* Exercise:
I need the text shown continued from the place where it stops.

___ Source excerpt ___

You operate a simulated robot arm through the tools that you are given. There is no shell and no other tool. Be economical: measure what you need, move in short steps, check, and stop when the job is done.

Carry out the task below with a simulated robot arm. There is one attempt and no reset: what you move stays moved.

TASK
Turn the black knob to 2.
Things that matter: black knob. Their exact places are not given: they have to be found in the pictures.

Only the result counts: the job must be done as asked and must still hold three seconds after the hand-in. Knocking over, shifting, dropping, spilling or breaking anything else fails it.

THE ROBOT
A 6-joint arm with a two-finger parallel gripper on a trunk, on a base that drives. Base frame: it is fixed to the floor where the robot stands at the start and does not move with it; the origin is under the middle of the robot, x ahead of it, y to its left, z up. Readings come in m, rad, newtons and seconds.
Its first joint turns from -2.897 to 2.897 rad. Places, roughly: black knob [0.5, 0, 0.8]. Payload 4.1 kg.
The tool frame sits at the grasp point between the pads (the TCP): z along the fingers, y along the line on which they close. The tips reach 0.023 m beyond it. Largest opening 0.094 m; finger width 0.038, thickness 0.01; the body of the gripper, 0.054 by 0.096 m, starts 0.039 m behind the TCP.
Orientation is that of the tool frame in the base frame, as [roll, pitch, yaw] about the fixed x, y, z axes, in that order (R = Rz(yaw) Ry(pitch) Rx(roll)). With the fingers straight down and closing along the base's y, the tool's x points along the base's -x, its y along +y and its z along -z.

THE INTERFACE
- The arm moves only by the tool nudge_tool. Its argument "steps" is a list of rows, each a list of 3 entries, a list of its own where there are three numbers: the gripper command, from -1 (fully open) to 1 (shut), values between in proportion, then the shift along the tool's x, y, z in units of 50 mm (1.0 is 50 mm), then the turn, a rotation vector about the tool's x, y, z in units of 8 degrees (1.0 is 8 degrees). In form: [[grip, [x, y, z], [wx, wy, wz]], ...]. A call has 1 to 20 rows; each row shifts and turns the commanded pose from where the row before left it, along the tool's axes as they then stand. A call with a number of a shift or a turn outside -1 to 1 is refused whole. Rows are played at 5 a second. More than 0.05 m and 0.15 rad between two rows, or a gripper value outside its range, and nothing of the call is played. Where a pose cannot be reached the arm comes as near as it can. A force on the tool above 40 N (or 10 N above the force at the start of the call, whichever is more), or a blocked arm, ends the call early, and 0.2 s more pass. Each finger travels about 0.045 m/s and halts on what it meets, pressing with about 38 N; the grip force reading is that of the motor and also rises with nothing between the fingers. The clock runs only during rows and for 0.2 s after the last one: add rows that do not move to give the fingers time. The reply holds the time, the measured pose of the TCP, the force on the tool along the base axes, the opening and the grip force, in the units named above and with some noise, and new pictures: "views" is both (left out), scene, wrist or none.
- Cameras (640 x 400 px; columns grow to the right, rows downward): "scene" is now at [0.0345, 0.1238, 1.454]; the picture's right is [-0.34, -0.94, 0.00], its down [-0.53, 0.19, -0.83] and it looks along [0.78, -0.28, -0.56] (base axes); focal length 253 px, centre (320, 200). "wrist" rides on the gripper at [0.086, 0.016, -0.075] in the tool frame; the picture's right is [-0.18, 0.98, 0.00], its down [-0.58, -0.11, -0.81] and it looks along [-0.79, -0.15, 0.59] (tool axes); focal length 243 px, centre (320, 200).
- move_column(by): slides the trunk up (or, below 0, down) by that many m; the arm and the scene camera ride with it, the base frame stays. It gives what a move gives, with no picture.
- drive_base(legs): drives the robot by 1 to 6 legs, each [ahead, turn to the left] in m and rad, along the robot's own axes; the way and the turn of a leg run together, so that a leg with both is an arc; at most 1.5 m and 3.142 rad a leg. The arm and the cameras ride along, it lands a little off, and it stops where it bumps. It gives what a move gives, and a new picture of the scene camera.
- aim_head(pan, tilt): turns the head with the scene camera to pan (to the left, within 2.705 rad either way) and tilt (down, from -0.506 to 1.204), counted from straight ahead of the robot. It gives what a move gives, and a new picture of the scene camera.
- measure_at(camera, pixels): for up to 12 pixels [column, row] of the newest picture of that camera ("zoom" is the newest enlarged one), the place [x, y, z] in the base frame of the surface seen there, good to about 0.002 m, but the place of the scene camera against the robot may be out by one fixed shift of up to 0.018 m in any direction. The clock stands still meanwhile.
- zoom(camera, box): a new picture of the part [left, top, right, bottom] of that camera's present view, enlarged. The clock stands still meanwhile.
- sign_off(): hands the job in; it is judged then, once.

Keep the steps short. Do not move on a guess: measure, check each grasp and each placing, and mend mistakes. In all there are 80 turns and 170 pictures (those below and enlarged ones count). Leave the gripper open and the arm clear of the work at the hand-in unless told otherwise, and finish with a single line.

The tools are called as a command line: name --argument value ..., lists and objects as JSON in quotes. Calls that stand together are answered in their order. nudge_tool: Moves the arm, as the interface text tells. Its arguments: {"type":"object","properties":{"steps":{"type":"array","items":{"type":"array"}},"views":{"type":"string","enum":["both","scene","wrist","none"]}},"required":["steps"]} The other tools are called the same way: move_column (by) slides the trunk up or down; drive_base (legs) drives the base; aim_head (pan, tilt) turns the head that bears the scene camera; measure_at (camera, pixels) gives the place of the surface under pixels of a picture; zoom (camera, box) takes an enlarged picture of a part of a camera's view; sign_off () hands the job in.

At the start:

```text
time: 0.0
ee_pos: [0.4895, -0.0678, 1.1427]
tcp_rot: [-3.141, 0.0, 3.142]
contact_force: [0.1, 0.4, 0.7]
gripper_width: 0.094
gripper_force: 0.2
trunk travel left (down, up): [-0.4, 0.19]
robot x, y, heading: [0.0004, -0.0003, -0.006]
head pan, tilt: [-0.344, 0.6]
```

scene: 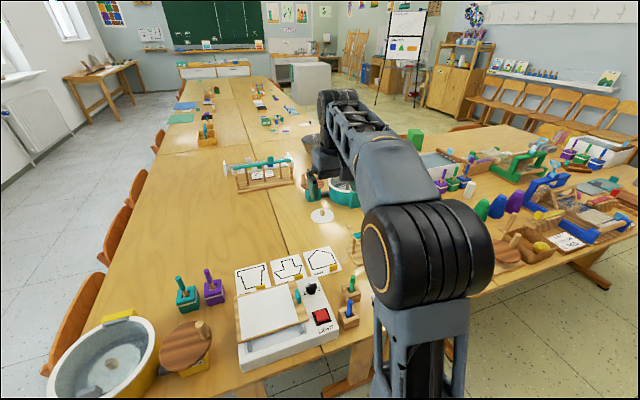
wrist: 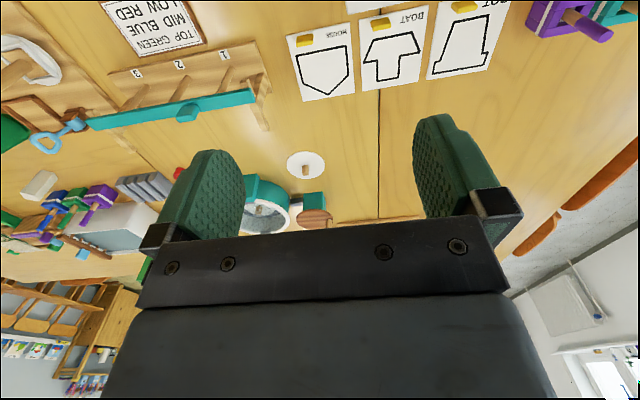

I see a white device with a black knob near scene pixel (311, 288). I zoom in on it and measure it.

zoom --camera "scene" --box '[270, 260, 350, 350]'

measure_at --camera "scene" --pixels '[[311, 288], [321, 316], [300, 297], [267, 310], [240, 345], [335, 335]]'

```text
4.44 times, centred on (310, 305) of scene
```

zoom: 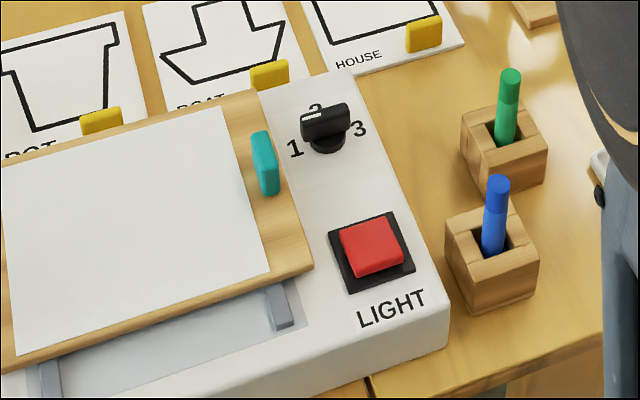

___ Text shown ___

The need for Web Science
The World Wide Web has radically changed communication, collaboration and learning. However, our understanding of the Web, and the way it operates in its myriad contexts, has not kept pace. It is a piece of technology, engineered using formally specified languages and protocols, but viewed macroscopically, patterns emerge in the Web as a result of human interactions, which in turn are influenced by social conventions and laws. Furthermore, the existence of the Web as a space has its own effects on convention, while the emergent behaviour often prompts alterations in or additions to the underlying protocols. And certain human activities – not least learning, research and education – have been altered irretrievably.
 
In short, the Web influences the world, and the world influences the Web. So complex is the Web, with tens of billions of pages on the 'surface Web' and hundreds of billions of documents in the 'deep Web', and so interrelated with society (especially in the rich democracies) has it become, that its health is a matter of real importance. Understanding the Web in its context - from the micro-level of individual protocols like HTTP or HTML, to the macro-level of emergent behaviour such as blogging, spamming or e-commerce - is essential for two related reasons. First, the continued growth and development of the Web depend on ensuring that it is a beneficial technology for society. Second, understanding the potential for social effects to follow from technological change would help support the basic social values of trustworthiness, privacy, and respect for social boundaries. It is important that the Web should grow, and that it should benefit society. The variance in scale and intellectual breadth, including the need for both analysis (study) and synthesis (engineering), demands an inherently interdisciplinary approach.

___

* Output:
Unfortunately, such a research area does not yet exist in a formalised way. Within Computer Science, Web-related research has largely focused on information retrieval algorithms and the algorithms for the routing of information through the underlying Internet. Google’s PageRank link analysis algorithm, for instance, is a brilliant piece of work; however, its significance to the Web depends not only on its computational properties, but also on the context of its use. Nothing about the algorithm per se explains how the eigenvectors that it computes map onto the conversations that Web users have, nor about how it can be adapted constantly to avoid spoofing. Outside of computing, research grows ever more dependent on the Web, but no agenda has yet cohered for exploring its emerging trends nor are researchers fully engaged with the Web research community to focus more specifically on providing for the needs of scientists and educators (Berners-Lee et al. 2006b).
 
What is Web Science?
So, what disciplines will be required, given the emerging trends on the Web as new media types, data sources and knowledge bases appear online, access becomes increasing mobile and ubiquitous, and guarantees of privacy and control ever more important? The need for better mathematical modelling of the Web is clear. We need to understand the structure and topology of the web and the laws of connectivity and scaling to which it appears to conform. Such analyses also showed the Web to have scale-free and small-world networking structures, areas that have largely been studied by physicists and mathematicians using the tools of complex dynamical system analysis (Berners-Lee et al. 2006a).
 
Sensemaking, reuse and retrieval is vital, particularly when the Web is seen as a learning technology. The Web is currently largely made up of linked documents, often text documents, so Natural Language Processing techniques add value by extracting some form of meaning from the human-readable text of the pages, based on heuristics or statistics. But an increasingly important extension, the Semantic Web, envisages linking data resources enriched by reference to ontologies, which give interpretations of terms used; in such a Semantic Web of relational data and logical assertions, computer logic is in its element, and can do much more. This development is exciting yet challenging. How can we allow independent consistent data systems to be connected locally without requiring global consistency? How do we effectively query an unbounded Web of linked information repositories? How should we align different data models, and visualise and navigate the huge connected graph of information that results? Who should control access to data resources shared on the Web (Shadbolt et al. 2006)?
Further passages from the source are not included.